THE article captioned ‘Why the introduction of the Petroleum Sales Tax in Sarawak may not appeal to Everyone’ published in The Malaysian Reserve on Sept 30, 2019, contains a number of inaccurate statements relating to Sarawak's State constitutional rights to levy State Sales Tax (SST) on the sale of petroleum products, principally Liquefied Natural Gas, crude oil and condensates.
To begin with, the State Sales Tax Ordinance 1998 was passed pursuant to Article 95B(3) of the Federal Constitution.
This Article reads: “(3) The Legislature of the State of Sabah or Sarawak may also make laws for imposing sales tax, and any sales tax imposed by State law in the State of Sabah or Sarawak shall be deemed to be amongst the matters enumerated in the State List and not in the Federal List.”
Therefore, the State Legislature's constitutional authority to pass laws on SST is not dependent on Article 96 as contended in the Malaysian Reserve.
This right of the State to pass laws on SST was incorporated into the Federal Constitution pursuant to the recommendation in para 24(1) of Chapter III of the lnter-Governmental Committee (IGC) Report which is an Annexure to the Malaysia Agreement.

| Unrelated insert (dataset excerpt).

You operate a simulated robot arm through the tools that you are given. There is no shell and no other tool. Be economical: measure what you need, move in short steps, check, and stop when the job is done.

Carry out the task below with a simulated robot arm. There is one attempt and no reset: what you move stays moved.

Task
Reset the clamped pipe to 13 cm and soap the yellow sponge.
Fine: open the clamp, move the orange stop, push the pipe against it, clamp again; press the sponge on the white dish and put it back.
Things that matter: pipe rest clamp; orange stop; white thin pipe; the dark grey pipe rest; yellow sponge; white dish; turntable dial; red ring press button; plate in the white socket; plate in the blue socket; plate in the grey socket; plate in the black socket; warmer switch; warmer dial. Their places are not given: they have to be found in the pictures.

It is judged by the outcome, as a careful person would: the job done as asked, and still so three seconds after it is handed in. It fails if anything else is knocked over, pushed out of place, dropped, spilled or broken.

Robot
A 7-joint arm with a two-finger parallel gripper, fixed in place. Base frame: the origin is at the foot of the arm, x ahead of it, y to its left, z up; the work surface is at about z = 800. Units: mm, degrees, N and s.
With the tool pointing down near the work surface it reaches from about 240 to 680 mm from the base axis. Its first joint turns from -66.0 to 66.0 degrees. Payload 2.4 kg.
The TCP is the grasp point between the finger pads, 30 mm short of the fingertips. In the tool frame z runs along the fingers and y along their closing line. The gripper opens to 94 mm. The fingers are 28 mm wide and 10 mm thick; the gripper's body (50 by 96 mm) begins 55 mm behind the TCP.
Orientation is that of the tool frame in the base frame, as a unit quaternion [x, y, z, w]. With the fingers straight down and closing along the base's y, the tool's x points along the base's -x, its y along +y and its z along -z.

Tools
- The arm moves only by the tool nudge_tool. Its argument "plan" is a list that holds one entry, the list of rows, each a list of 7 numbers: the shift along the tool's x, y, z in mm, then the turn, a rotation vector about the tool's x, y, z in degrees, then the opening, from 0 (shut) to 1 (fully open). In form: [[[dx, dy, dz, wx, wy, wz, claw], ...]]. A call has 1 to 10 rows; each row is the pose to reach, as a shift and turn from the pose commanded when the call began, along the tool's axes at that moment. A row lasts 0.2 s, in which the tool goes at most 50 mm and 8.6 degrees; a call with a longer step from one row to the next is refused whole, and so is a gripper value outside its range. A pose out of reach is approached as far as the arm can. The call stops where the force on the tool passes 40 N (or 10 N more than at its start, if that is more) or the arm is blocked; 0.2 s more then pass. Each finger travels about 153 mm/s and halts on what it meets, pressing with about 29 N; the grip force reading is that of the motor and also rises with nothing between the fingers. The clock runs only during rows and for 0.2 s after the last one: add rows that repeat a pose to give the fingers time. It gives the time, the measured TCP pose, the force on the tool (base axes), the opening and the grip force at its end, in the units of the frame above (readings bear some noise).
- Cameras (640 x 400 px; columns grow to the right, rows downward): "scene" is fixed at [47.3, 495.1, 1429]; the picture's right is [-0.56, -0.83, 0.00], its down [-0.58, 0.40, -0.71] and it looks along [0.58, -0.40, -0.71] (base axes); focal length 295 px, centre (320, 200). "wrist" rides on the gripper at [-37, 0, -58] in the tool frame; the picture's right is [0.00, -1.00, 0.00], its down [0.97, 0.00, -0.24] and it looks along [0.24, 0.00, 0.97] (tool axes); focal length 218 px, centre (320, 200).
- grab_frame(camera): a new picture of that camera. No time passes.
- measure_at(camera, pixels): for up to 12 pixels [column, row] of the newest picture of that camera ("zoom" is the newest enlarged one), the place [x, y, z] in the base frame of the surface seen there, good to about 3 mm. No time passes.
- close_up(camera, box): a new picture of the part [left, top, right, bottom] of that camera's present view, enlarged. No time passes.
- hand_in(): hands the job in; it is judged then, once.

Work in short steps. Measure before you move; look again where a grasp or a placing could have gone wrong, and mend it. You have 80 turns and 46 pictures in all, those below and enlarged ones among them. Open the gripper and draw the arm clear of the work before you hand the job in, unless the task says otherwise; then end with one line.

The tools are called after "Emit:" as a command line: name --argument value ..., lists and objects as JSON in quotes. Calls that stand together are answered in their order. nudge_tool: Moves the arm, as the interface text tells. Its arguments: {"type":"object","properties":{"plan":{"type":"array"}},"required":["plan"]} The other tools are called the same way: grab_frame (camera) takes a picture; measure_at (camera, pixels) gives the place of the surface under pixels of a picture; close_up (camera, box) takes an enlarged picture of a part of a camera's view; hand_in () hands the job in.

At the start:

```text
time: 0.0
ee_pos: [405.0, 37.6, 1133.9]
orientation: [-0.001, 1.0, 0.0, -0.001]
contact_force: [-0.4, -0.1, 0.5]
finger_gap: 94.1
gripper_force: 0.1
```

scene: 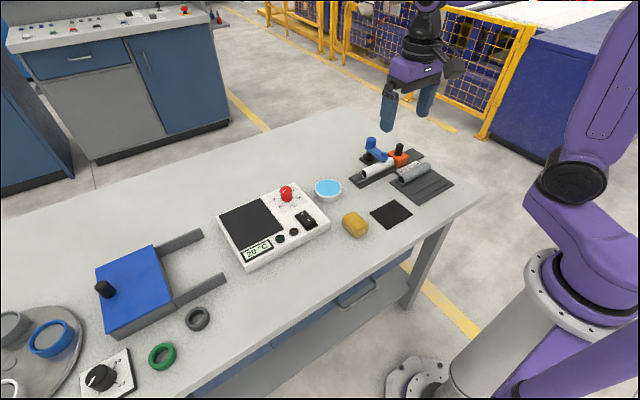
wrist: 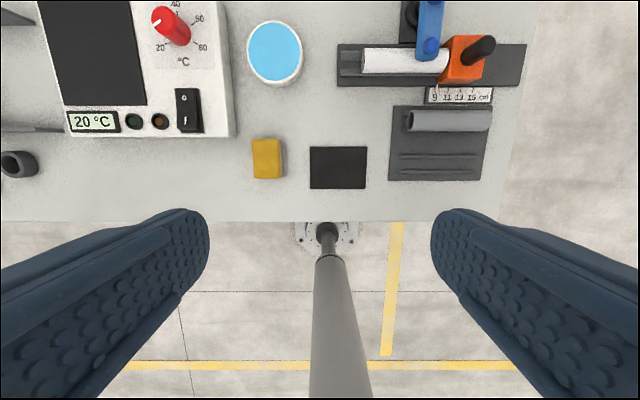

To question the State's right to levy SST (which is a revenue assigned to the State under Item 7 Part V of the Tenth Schedule of the Federal Constitution) is therefore a disguise to dishonour the Malaysia Agreement and what is expressly provided in the supreme law of the Nation as a source of revenue of Sarawak.
The exercise of a right so clearly enshrined in the Constitution should not be dependent upon the outcome of the current discussions on MA 63 which should be focussed on matters pertaining to the erosion or reclamation of those rights which Sarawak is legitimately entitled to, under MA 63.
Why SST by State Government?
The Chief Minister has repeatedly explained why SST needed to be imposed. The State needed this additional source to drive its development agenda.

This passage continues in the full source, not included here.